Raw data —
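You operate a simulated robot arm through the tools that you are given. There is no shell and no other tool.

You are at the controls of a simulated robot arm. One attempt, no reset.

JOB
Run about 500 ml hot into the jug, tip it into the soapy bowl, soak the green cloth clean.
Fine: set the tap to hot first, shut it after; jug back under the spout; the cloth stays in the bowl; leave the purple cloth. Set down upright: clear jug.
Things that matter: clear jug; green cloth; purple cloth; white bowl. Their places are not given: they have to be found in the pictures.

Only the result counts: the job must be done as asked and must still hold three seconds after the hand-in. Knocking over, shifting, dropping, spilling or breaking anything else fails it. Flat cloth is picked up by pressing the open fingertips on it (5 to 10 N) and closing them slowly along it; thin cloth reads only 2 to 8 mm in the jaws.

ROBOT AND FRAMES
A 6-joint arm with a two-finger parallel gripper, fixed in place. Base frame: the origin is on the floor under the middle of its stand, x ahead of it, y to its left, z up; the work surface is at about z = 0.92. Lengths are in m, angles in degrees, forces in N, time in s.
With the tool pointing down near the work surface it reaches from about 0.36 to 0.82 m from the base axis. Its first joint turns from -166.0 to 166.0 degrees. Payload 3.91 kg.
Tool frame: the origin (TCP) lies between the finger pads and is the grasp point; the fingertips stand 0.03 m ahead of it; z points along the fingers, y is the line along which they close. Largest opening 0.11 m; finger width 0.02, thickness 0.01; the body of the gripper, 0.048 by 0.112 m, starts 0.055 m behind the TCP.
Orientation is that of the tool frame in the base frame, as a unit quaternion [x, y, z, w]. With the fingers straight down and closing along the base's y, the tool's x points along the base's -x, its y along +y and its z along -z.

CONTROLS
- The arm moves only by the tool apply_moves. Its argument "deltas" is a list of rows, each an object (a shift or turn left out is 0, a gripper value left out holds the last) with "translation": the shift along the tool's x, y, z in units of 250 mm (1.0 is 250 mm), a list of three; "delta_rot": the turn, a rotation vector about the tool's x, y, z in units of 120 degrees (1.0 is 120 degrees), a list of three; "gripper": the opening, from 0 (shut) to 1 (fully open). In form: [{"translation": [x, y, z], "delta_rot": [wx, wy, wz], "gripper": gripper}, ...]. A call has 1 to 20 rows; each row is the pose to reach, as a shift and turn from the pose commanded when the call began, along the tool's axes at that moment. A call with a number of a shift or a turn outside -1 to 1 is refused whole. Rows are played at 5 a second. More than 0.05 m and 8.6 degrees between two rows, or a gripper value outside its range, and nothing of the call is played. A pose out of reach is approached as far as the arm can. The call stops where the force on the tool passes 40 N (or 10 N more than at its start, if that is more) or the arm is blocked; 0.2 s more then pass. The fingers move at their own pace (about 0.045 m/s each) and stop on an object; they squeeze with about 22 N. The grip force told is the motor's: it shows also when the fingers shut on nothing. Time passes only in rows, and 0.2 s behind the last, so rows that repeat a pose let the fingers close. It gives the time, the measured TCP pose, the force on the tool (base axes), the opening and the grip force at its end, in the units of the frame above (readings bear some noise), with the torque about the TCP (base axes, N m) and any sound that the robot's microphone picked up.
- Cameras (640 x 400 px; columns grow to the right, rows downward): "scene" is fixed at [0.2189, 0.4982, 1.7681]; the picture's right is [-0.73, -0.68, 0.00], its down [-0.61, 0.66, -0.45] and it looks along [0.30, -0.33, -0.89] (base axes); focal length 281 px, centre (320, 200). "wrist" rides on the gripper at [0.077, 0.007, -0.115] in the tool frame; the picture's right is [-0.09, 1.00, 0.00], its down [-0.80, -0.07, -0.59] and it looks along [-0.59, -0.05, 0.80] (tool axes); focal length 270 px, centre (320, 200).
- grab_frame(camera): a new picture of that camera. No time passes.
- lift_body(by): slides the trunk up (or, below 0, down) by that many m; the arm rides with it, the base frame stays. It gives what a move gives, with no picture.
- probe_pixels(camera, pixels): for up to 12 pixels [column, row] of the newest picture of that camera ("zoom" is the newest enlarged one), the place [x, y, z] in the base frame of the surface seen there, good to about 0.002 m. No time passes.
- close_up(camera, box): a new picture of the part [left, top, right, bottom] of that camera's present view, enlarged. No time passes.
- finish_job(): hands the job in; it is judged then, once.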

Job — Search the data for "simulated". Copy every line that has it.

The answer —
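You operate a simulated robot arm through the tools that you are given. There is no shell and no other tool.
You are at the controls of a simulated robot arm. One attempt, no reset.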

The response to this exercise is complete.